Eveline Kibuchi, Chief National Coordinator for Stop TB Partnership Kenya, underscored the need to sensitize teachers to recognize health concerns in students and refer them for early treatment. She also encouraged the Ministry of Health to improve school infrastructure to ensure that classrooms and proper ventilation and implement periodic screening for TB in schools as a preventive measure to identify cases on time.

“We need to bring on board the Ministry of Education to take responsibility in addressing TB. There is a need for congestion in learning institutions because congestion is one of the breeding grounds for TB. Unfortunately, we are removing the school feeding programme that would have been a very important factor in strengthening the immunity of children because some children do not get enough food at home. All these will only happen if we give adequate allocation to health. Any gap in the funding for health means the likelihood of diseases going unaddressed,” noted Kibuchi.

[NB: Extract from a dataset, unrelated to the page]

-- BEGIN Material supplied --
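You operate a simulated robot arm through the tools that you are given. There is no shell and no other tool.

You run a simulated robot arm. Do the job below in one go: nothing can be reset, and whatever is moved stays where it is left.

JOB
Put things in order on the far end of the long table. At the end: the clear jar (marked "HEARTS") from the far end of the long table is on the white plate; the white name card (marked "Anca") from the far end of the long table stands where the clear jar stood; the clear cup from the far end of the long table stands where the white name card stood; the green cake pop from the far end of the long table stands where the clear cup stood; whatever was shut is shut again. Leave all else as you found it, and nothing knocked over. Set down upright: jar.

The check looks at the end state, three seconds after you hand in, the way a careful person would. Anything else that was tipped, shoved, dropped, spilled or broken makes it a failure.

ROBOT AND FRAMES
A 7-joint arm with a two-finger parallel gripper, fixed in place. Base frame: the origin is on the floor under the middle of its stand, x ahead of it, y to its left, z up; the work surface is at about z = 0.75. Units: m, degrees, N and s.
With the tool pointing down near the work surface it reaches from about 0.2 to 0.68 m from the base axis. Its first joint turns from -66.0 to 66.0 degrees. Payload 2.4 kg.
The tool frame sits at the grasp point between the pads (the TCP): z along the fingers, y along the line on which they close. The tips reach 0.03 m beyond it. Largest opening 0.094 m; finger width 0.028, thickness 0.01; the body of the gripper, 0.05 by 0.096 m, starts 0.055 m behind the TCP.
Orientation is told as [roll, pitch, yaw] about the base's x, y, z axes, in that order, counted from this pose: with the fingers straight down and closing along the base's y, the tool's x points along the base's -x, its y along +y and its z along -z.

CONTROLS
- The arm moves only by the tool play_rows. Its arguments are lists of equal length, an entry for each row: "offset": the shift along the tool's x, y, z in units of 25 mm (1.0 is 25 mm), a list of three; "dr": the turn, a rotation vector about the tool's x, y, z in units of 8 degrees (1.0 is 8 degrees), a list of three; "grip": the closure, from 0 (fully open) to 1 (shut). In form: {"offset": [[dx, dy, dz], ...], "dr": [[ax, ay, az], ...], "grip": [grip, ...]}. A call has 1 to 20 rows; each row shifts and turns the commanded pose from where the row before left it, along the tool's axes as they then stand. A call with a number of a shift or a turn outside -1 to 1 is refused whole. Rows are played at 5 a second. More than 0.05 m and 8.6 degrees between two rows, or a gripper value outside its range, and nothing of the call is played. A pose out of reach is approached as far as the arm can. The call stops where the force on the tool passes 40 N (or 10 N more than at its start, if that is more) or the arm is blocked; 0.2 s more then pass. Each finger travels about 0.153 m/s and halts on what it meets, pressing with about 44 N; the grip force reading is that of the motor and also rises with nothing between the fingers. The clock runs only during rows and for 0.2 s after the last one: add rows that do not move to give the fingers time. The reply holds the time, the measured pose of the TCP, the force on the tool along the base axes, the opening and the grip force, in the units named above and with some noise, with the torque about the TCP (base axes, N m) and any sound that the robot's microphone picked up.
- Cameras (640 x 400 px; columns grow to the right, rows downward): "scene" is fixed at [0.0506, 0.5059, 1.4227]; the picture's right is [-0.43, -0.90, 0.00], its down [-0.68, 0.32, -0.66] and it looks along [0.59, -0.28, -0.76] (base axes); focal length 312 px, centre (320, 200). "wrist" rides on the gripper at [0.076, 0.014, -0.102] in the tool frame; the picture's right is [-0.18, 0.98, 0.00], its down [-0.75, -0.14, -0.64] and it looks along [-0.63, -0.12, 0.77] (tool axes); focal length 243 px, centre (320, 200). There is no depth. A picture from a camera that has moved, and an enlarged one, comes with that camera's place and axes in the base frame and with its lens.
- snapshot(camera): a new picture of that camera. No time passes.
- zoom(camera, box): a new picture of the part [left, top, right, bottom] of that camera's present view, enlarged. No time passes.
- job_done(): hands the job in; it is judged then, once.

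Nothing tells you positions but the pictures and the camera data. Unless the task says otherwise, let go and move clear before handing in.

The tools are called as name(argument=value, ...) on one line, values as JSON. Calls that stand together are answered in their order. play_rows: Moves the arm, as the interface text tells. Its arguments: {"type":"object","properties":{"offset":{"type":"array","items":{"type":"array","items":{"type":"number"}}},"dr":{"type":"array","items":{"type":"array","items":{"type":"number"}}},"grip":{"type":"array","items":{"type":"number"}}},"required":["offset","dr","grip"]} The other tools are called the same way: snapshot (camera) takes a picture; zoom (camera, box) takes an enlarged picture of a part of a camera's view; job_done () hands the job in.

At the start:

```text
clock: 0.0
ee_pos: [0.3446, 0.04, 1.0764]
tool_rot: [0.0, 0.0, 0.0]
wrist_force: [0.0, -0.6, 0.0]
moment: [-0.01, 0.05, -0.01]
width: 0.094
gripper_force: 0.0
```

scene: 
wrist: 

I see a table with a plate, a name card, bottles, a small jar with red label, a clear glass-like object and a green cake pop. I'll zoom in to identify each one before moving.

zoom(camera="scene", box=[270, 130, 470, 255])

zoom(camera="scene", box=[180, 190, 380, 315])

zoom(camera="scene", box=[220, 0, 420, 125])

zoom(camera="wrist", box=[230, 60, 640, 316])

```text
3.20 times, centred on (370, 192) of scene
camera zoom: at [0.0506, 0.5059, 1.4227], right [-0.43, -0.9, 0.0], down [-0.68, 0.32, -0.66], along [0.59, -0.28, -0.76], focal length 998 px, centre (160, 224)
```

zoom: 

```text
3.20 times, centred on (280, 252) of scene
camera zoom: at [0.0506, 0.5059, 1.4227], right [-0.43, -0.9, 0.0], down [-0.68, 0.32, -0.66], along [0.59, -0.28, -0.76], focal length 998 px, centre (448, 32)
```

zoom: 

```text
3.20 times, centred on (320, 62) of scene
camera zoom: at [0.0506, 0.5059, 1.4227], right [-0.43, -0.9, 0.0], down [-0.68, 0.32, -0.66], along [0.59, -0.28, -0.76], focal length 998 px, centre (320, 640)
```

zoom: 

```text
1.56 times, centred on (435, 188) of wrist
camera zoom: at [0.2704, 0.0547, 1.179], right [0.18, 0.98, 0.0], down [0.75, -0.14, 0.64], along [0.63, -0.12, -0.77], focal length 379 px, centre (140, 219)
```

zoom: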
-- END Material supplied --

The Day of the African Child celebration highlighted the significance of a multisectoral approach in addressing the root causes of HIV and TB transmission in children. Speakers emphasized the need for collaborative and coordinated efforts to safeguard the health and future of African children.

“We are committed to working closely with all stakeholders towards strengthening child health and development by offering treatment for TB, HIV and other diseases. This will only be achieved through collaborative efforts by strengthening primary healthcare to enable our children to access essential health services,” noted Millicent Kamau from the Center for Health Solutions (CHS).